In the text, find "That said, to" and reproduce everything up to and including "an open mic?".

══ TEXT ══

Written by Cate Root

Okay, first things first, who am I talking to? On The Money & The Message, you refer to yourself as: Slangston Hughes, The Connoisseur of Fine Rhyme, NOV (What does that one mean??), S-dot Hughes, Rinzilla, Pookey Malibu, the Hip-Hop Bob Breck, the Black Ari Gold, and the Proficient One, and I know I've seen some new ones on your twitter (@PookeyMalibu). Where do they come from? Which are the oldest ones? What one has the funniest story?

The oldest ones have to be Nov or N.O.V. and the Proficient One. Nov, or Negroe(s) On the Verge... was my rap alias for several years before I made the ultimate transition to Slangston Hughes. The Proficient One came into being around the same time since I wanted a name that was intelligent but also Hip-Hop friendly. All of these aliases come from constant brainstorming and just trying to decipher who I am not only as an emcee but as a person. I don't have split personalities or dissociative identity disorder but do believe I have several facets to "my" person, and that's where all of these names come into play. Pookey Malibu's gotta have the funniest story. It's weird and funny at the same time to have people; friends, patrons, listeners and fans relate to a name like that and call me by that alias more than the main one. Pookey Malibu's the cat in a straw fedora, "Hawaiian Sophie" button down, open toe sandals with some cargo shorts à la Magnum P.I. days.


That said, to talk on the most prevalent name – Slangston Hughes – how did that name come up? And what is your favorite Langston Hughes poem?

Slangston Hughes came up as me just trying to make up a catchy yet thought provoking name. I wanted something that spoke volumes when you heard it but also made you say "Wow, I like that." It was a difficult task to transform from Nov to Slangston Hughes. I was very attached to both names but in the end, took a leap of faith and think I made the best choice. Favorite Langston Hughes poem of the moment has to be "The South."


Speaking of poetry, how much co-mingling do you see between the spoken word poetry community and the hip hop community here in New Orleans? Do you regularly hit any open mics around town? What sort of material do you do if you jump on an open mic?

I do see a lot of co-mingling between both communities. The hip-hop emcees can be found at open mics regularly and spoken word poets can be found at the hip-hop showcases and events. I give lots of praise to the spoken word artists of the Mardi Gras Mecca as I often sit back fascinated by their ability to inspire, educate and entertain all at the same time. I know many of New Orleans' spoken word artists personally and see them at open mics I try and frequent. My favorite at this moment has to be the Pass It Open Mic at Red Star Galerie. There are a lot of very creative people who come through the Red Star's door on a weekly basis. The environment is very inviting and intimate which I enjoy as well.

═══
══ DATA SEGMENT ══

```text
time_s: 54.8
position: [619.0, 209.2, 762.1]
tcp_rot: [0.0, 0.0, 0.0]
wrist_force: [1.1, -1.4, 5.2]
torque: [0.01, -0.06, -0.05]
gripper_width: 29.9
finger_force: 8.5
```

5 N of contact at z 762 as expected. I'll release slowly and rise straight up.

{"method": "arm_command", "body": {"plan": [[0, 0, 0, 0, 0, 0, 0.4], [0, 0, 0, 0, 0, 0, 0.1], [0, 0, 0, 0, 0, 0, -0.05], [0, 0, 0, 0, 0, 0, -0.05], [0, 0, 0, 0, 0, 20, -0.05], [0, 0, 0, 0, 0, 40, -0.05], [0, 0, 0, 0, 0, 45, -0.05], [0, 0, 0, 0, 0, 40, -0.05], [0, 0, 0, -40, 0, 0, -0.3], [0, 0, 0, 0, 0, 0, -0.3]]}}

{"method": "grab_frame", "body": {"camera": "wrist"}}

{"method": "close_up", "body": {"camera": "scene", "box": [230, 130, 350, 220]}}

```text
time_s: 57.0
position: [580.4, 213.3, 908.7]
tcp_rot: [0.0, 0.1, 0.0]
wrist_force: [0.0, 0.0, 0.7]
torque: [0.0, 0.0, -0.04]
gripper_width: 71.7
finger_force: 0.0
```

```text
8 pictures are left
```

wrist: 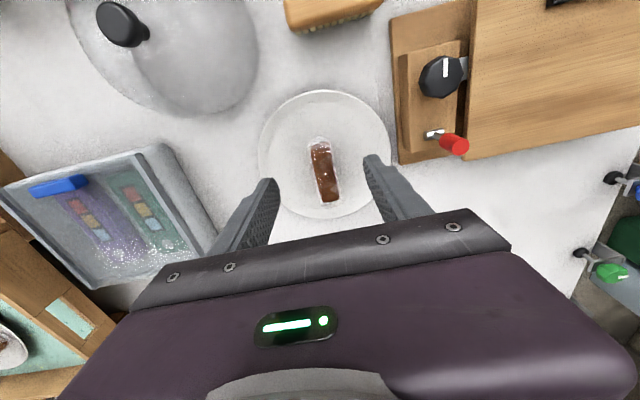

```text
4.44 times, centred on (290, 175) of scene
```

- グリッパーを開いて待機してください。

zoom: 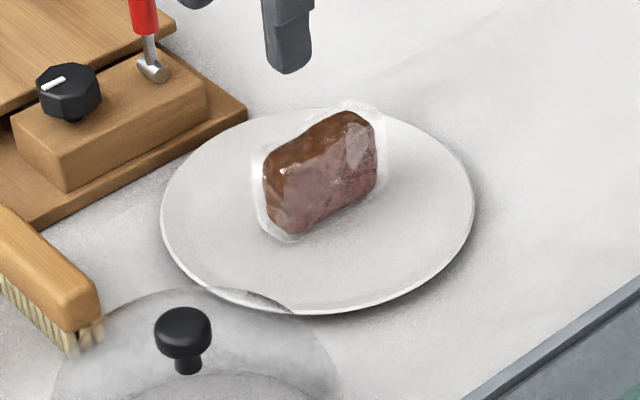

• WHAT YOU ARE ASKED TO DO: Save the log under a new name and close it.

═══

• ANSWER FOR THIS EXERCISE:
That said, to talk on the most prevalent name – Slangston Hughes – how did that name come up? And what is your favorite Langston Hughes poem?

Slangston Hughes came up as me just trying to make up a catchy yet thought provoking name. I wanted something that spoke volumes when you heard it but also made you say "Wow, I like that." It was a difficult task to transform from Nov to Slangston Hughes. I was very attached to both names but in the end, took a leap of faith and think I made the best choice. Favorite Langston Hughes poem of the moment has to be "The South."


Speaking of poetry, how much co-mingling do you see between the spoken word poetry community and the hip hop community here in New Orleans? Do you regularly hit any open mics around town? What sort of material do you do if you jump on an open mic?